▶ _Given instruction_: Resume the passage provided where it left off.

▶ _Passage provided_:
--------------------------------------------------

Updated March 23, 2021

 

Naps are an integral part of children's overall sleep time. According to expert guidelines, 1-year-olds and 2-year-olds need 11 to 14 hours of sleep including naps, and 3-to-5-year-olds need 10 to 13 hours (1) of sleep including naps. Most toddlers start out with two naps a day (2) and quickly drop down to one between the ages of 1 to 2 years (3). During the preschool years, children may drop the last nap altogether, though many children continue to nap until they are 5 years old (4).

It's exciting to see your toddler continue to grow and explore their world, but sometimes it would be nice if toddlers were a little less feisty when it comes to naptime.

How to Get Your Toddler to Nap

As a parent, it can be frustrating to have a toddler who won’t nap. If your toddler is refusing to nap, you may be able to help them sleep better by re-assessing certain variables of their nap routine.

Set a Consistent Nap Schedule

Keeping naptime at the same time every day (5) as part of a structured daily routine (6) can help your child fall asleep. Toddlers benefit from structure (7), and the habits they learn in childhood can help foster positive bedroom associations well into the future.

If your toddler's daycare center provides naptime, try to to keep your toddler on the same schedule even on days they don't go to daycare. Talk to their teacher if your toddler is having trouble with nap schedules. Your toddler might be able to enjoy quiet time instead of a nap.

Offer a Soothing Nap Environment

To maintain an association between bed and sleep, it's best to put your toddler down for a nap in their own bed. However, it may require a little extra planning to create a dark, quiet (8), and relaxing environment for a daytime nap.

On bright days, consider blocking out sunlight with blackout blinds. If other family members are still awake in the rest of the house, consider toning down activity levels or masking the noise with calming music or a white noise machine.

Create a Relaxing Pre-Nap Routine

Following a consistent pre-nap routine (9) helps your toddler understand when it's time to sleep. Start by giving your toddler a warning that it's time to start getting ready for naptime. At this point, you can accompany them to the bedroom and dim the lights. The pre-nap routine can be a shorter version of the full bedtime routine, perhaps reading a book together or cuddling. You should aim to perform the same activities in the same order every day.

Give your toddler another heads-up about five minutes before you turn out the lights. Just like at bedtime, you should leave your child's room when they are drowsy, but not quite asleep, so they learn to feel comfortable falling asleep on their own.

--------------------------------------------------

▶ _Data records_:
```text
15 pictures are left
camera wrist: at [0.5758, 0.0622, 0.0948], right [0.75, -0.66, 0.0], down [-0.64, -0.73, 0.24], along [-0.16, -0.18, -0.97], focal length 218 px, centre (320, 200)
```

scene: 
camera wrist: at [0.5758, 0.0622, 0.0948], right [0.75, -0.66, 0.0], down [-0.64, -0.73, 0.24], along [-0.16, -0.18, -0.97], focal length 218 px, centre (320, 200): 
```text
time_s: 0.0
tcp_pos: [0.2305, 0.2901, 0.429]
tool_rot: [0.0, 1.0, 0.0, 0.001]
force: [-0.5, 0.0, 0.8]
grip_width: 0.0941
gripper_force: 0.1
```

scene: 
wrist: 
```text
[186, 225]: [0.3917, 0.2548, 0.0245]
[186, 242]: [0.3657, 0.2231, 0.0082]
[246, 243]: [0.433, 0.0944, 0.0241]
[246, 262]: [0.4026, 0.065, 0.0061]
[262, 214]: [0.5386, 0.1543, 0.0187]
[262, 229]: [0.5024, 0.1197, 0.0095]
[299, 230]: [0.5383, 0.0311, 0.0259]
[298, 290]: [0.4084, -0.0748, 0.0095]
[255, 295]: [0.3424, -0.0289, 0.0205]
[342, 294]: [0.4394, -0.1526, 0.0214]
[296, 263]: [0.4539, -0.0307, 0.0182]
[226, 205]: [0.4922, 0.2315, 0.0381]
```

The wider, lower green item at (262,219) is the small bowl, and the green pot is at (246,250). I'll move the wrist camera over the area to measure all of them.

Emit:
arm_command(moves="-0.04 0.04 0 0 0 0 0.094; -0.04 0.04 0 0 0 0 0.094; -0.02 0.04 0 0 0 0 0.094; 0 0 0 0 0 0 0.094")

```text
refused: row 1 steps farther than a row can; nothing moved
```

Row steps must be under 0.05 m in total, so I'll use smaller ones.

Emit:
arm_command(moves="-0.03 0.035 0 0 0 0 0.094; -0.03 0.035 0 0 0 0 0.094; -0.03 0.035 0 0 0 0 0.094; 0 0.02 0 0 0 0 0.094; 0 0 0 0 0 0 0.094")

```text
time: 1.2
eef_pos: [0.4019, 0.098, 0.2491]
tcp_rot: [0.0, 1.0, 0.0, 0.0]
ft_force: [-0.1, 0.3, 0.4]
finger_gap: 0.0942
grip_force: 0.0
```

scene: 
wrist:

--------------------------------------------------

▶ _Output for this task_:
Adjust Their Sleep Schedule

If your toddler just doesn't seem sleepy at naptime, it's possible that their naptime is too early. Likewise, if they're bouncing off the walls by the time naptime rolls around, they might be so tired they can't settle down. Adjusting the timing of your toddler's nap might be an easy solution to your problems.

Nap timing and sleep timing are closely related, and later naps or naps that are too long tend to push bedtime back. For most toddlers, the best time to nap is in the early afternoon. This gives them time to burn off steam and get tired enough to nap, but it's not so close to bedtime so as to interfere with nighttime sleep.

Address Separation Anxiety

It's common for young toddlers to experience separation anxiety (10), but it's important to teach your child to fall asleep on their own. At naptime, consider providing them with a special comfort object to help them feel more secure. They may wish to bring the same comfort object to daycare for naptime as well.

If your toddler wanders out to find you during naptime, calmly (11) lead them back to bed and explain that they can come out when naptime is over. By showing them plenty of love (12) during waking hours, you can give them the emotional tools to deal with the separation at naptime. Reinforce good habits by praising them when they adhere to naptime routines.

Toddlers need to understand that you're in charge, but they also appreciate having an element of control. Make it clear that naptime is not optional, but let them choose their pajamas or select a book to read together.

Tire Them Out During the Day (But Not Too Much)

Kids sleep better when they eat well (13), avoid caffeine (14), and get plenty of exercise and stimulation throughout the day. The World Health Organization recommends that children obtain at least three hours of active time per day. Just don't provide too much stimulation (15) right before naptime, or they'll be too wired to sleep.

Devices like smartphones, tablets, computers, and televisions provide easy entertainment, but they don't supply a good way for your child to let out their pent-up energy. While it's difficult to limit screen time in this day and age, setting healthy boundaries around electronics use can make a big difference to their state of mind. It can help to try to forbid screens in the lead-up to naptime (16), and make the bedroom a screen-free zone.

It's easy to cross the line from tired to overtired. If you notice your child is moody or they're more hyperactive than usual, they may just be exhausted. Learn to recognize your child's tired cues so you can adjust their activity levels and naptime accordingly.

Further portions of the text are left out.